— start of Text section —
Bulletin n°1 : mars 1993

Compagnon fidèle du maraîcher
Le cheval

  Une fois l'an, en janvier, nous vous rencontrons et à cette occasion, l'Association présente l'activité de l'année écoulée.
  Tout au long des mois, "Patrimoine et Traditions" existe au gré d'une publication, d'une manifestation.
  Aujourd'hui, nous souhaitons par cette diffusion, créer un lien entre tous les adhérents, vous rencontrer... "La rencontre est une naissance". Souhaitons que ce nouveau-venu, favorise celle-là.
  Les feuilles de ce bulletin sont des espaces à aménager, à imaginer. Leur diversité fera leur richesse.
Au plaisir de vous lire.

Michel Petit

 "Quand on voyait un portail en bois plein, qui fermait une cour, pas de doute : habitait là un maraîcher. Il se réfugiait, aurait-on dit, il s'enfermait. Les paysans formaient une catégorie à part, comme une caste dans la petite ville. On retrouvait la même mentalité dans tous ces villages du Hurepoix... Ils se suffisaient à eux-mêmes. Un cheval, un seul, un beau cheval de labour. Le tas de fumier "au carré" visible dans la cour quand s'ouvrait le portail (ce qui ne se produisait pas souvent)...
"Gaston Chevereau - De l'étable au tableau.

  Rue Fromagère, rue Monvinet, rue Division Leclerc (côté Pèlerine), elles sont nombreuses les maisons qui s'ouvrent sur la rue par cette porte cochère. Signe du temps, toutes ont abrité une famille de maraîchers. Les terres fertiles alentour permettaient une polyculture intensive : asperges, carottes, choux, haricots, petits pois, pommes de terre, potirons, oignons, fruits... et bien sur tomates que le "ventre", Paris, absorbait sans indigestion. Pas un arpent inculte, pas même pour le seul éleveur et sa trentaine de vaches. Contraintes et forcées, elles restaient à demeure, en stabulation aux numéros 64bis et 64ter de la Division Leclerc. M. Cédiak, le laitier, les nourrissait de fourrage, de betteraves mais aussi de "cossas" de petits pois et de trognons de choux qui s'entassaient le soir au pied des maisons, et qu'il transportait avec ses deux chevaux.
— end of Text section —
• Problem set:
[a] In the text section, find "Les feuilles de" and reproduce everything up to and including "produisait pas souvent)...".
[b] Only one portion of the data is to be written out: from the line bearing "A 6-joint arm" through the line bearing "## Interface". Write it exactly as it appears.
— start of Data provided —
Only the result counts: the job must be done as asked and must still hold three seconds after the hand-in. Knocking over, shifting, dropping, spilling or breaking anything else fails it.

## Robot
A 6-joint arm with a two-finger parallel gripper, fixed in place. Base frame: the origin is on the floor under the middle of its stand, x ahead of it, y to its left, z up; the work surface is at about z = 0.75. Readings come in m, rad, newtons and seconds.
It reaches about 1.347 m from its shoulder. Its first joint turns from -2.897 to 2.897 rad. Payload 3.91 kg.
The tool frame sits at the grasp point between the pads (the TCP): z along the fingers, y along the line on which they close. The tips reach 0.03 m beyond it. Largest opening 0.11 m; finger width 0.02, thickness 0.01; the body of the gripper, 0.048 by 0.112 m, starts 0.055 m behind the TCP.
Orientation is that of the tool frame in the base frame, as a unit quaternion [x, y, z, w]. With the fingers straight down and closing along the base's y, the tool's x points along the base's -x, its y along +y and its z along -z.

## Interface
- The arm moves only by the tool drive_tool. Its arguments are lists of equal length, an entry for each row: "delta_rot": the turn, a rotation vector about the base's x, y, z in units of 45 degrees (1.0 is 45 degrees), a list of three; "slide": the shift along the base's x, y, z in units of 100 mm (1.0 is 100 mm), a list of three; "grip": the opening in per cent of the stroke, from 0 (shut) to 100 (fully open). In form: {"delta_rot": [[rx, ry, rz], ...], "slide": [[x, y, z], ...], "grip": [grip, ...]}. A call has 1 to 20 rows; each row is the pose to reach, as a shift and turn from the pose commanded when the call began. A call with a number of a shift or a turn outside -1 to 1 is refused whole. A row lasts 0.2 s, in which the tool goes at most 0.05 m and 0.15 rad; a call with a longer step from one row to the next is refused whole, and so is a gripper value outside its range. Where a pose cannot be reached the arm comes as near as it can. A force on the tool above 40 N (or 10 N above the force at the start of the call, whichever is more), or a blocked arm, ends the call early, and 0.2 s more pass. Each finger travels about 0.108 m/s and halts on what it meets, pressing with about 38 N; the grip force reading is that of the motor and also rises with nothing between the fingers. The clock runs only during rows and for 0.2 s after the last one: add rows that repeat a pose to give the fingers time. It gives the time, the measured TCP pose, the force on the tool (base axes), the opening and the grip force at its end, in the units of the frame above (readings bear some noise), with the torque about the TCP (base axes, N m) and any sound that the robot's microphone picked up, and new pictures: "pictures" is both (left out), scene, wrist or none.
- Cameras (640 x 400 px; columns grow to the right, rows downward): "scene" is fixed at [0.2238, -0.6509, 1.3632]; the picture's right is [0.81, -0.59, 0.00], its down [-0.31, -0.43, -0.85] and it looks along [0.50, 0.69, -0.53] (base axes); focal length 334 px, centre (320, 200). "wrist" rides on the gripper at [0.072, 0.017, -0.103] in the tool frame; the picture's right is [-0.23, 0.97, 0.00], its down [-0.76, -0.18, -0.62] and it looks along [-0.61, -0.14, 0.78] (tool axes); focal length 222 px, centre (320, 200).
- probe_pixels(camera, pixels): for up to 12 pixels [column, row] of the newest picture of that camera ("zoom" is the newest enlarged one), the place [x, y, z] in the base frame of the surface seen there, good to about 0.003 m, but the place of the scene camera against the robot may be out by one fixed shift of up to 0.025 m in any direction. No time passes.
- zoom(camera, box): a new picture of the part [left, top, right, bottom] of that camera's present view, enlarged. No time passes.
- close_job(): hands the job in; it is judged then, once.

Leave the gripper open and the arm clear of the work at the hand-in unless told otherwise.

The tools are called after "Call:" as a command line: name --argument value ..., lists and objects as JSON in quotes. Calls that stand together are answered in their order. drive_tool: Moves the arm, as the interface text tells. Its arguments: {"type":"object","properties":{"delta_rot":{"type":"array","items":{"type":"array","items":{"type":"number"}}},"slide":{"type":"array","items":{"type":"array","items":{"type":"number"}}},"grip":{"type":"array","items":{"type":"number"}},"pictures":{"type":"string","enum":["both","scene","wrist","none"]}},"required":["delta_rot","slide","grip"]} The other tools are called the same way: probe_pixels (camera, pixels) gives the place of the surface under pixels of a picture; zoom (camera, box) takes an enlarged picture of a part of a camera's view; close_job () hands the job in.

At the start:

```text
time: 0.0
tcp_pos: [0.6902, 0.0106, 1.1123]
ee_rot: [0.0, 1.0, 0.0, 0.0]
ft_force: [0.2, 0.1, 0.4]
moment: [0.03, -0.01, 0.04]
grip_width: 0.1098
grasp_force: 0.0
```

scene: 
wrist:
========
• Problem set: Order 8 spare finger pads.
— end of Data provided —
• Solutions to the tasks:
[a]
Les feuilles de ce bulletin sont des espaces à aménager, à imaginer. Leur diversité fera leur richesse.
Au plaisir de vous lire.

Michel Petit

 "Quand on voyait un portail en bois plein, qui fermait une cour, pas de doute : habitait là un maraîcher. Il se réfugiait, aurait-on dit, il s'enfermait. Les paysans formaient une catégorie à part, comme une caste dans la petite ville. On retrouvait la même mentalité dans tous ces villages du Hurepoix... Ils se suffisaient à eux-mêmes. Un cheval, un seul, un beau cheval de labour. Le tas de fumier "au carré" visible dans la cour quand s'ouvrait le portail (ce qui ne se produisait pas souvent)...

[b]
A 6-joint arm with a two-finger parallel gripper, fixed in place. Base frame: the origin is on the floor under the middle of its stand, x ahead of it, y to its left, z up; the work surface is at about z = 0.75. Readings come in m, rad, newtons and seconds.
It reaches about 1.347 m from its shoulder. Its first joint turns from -2.897 to 2.897 rad. Payload 3.91 kg.
The tool frame sits at the grasp point between the pads (the TCP): z along the fingers, y along the line on which they close. The tips reach 0.03 m beyond it. Largest opening 0.11 m; finger width 0.02, thickness 0.01; the body of the gripper, 0.048 by 0.112 m, starts 0.055 m behind the TCP.
Orientation is that of the tool frame in the base frame, as a unit quaternion [x, y, z, w]. With the fingers straight down and closing along the base's y, the tool's x points along the base's -x, its y along +y and its z along -z.

## Interface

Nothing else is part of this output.